A fourfold return on your money might seem like a lot, but it comes out to a 15% compound annual return over 10 years. Considering the stock market's average annual return was about 10% over the last 50 years, you don't have to take big risks to quadruple your money.
It's important, however, to choose the right stocks. Three Motley Fool contributors have sifted through the market's rubble to offer three top stocks that could help you achieve better returns. Here's why they picked Airbnb (ABNB 5.26%), Pinterest (PINS -0.59%), and Restaurant Brands International (QSR 1.43%).
The potential to be an explosive multibagger
Jennifer Saibil (Airbnb): Airbnb has posted phenomenal growth since it went public in 2020 at the height of the pandemic, and yet its stock is down 8% over the past year. That trails the S&P 500's 10% gain over the same period.
Growth stocks in general have been clobbered as the market deals with volatility related to macroeconomic and geopolitical concerns. How does that impact Airbnb specifically? For one thing, investors may be concerned about travel through parts of Europe. Also, when there are inflation and monetary worries, people may be less likely to spend their money on travel. That's all on top of the fact that although there have been strong signs of rebound, travel in general is still suppressed because of the pandemic.
That means in the short term, investors may not be loading money into Airbnb stock. But Airbnb has the potential to be an explosive multibagger. There are several catalysts that promote this conviction. First of all, travel is changing as it's coming back. People itching to move around have been finding innovative ways to do so, such as vacationing close to home and in suburban locations. And with the rise of remote work, people are booking longer stays and even living in vacation rentals. In its fourth-quarter letter to shareholders, Airbnb said, "We are undergoing the biggest change to travel since the advent of commercial flying." That statement packs a lot of meaning, and if you believe it, Airbnb may be the biggest recipient of the benefits. It operates a flexible model that can meet trends as they shift, whether it's these now or other ones in the future. Sales are soaring, with a 78% year-over-year increase in the fourth quarter, and the company is achieving this while becoming profitable.
With robust tailwinds and a viable business model, investors should expect high gains from Airbnb stock over the next 10 years.
Pinterest has a long runway for growth
Parkev Tatevosian (Pinterest): Investors looking to quadruple their money have good prospects with Pinterest. The image-based social media company is selling at a price that is substantially off its highs.

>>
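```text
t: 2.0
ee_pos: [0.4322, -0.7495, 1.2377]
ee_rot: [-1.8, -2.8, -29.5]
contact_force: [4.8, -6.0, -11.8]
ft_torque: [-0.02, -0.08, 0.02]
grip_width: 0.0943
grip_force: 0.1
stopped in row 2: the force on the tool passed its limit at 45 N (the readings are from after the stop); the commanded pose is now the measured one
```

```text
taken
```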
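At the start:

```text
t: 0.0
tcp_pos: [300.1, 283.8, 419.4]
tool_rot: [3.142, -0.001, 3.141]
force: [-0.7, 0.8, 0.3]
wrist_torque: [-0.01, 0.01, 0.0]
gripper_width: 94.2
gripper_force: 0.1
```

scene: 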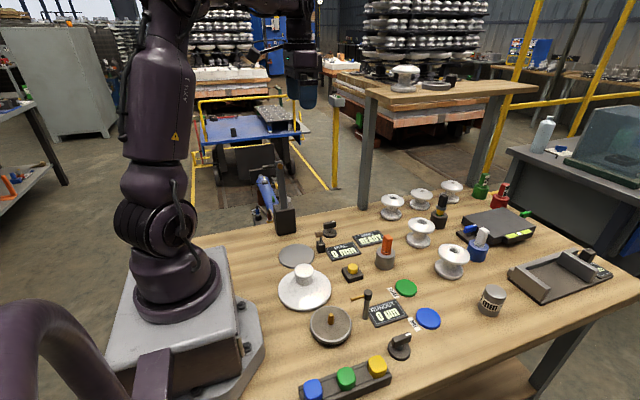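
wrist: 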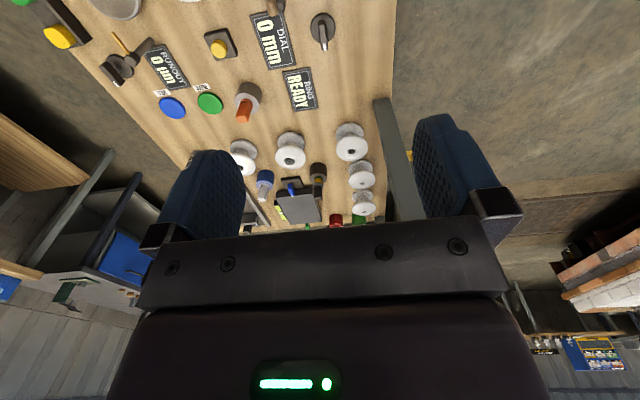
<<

The market has fallen out of love with Pinterest because of the headwinds it's facing from economic reopening. Pinterest has shed monthly active users for three consecutive quarters, totaling 55 million in losses. Still, the company has 96 million more users than it did before the start of the pandemic. Monthly active users are critical for Pinterest because it generates revenue from advertisers. Marketers are willing to spend more if they can gain access to more people.
Indeed, businesses are spending more money with Pinterest. From Q4 2019 to Q4 2021, Pinterest's average revenue per user increased from $1.22 to $1.93. So Pinterest gained nearly 100 million new users since the onset of the pandemic, but it also boosted the amount of revenue it's getting from each.
The global advertising industry is massive, and Pinterest is still just a tiny fraction of the total. In 2021, Pinterest earned revenue of $2.6 billion. Even though that was impressively higher than the $473 million it earned in 2017, it was less than 1% of the $763 billion in global ad spending in 2021. Its relatively small piece of the pie means there is a long runway for Pinterest to grow, which is critical for investors looking to quadruple their money.
Another fact that will help investors' cause is the inexpensive valuation of Pinterest stock. As of this writing, it is trading at a price-to-earnings ratio and price-to-free cash flow ratio of 51 and 21, respectively. Those are near the lowest prices investors have been able to buy Pinterest in the last three years.
A relatively safe growth stock
John Ballard (Restaurant Brands International): Think of Restaurant Brands as a value investor operating in the restaurant industry. 3G Capital owns 30% of the outstanding shares. This ownership puts some of the top restaurant brands, including Burger King and Tim Hortons, in the hands of a very capable management team that has skin in the game and is looking to grow the business for shareholders.
The company has started to return to pre-pandemic levels of growth. In 2021, systemwide sales grew nearly 14%, with profitability also improving. Adjusted earnings per share reached $2.69, up from $1.60 in 2020.
Future growth prospects look solid after Restaurant Brands acquired Popeyes in 2017 and Firehouse Subs in the fourth quarter of 2021. Both of these restaurants have a much smaller footprint compared to Burger King, which stretches out the company's runway for growth. Another plus is the improvement in digital sales, which grew 65% last year to reach nearly 30% of systemwide sales. These restaurant chains are clearly well positioned for the future.
It helps to have a well-entrenched business that is not dependent on achieving high growth to diversify your investments. Analysts currently expect Restaurant Brands to post average annual earnings growth of about 10%. A 3.6% dividend yield on top of compounding earnings growth could quadruple your investment over the next 10 years.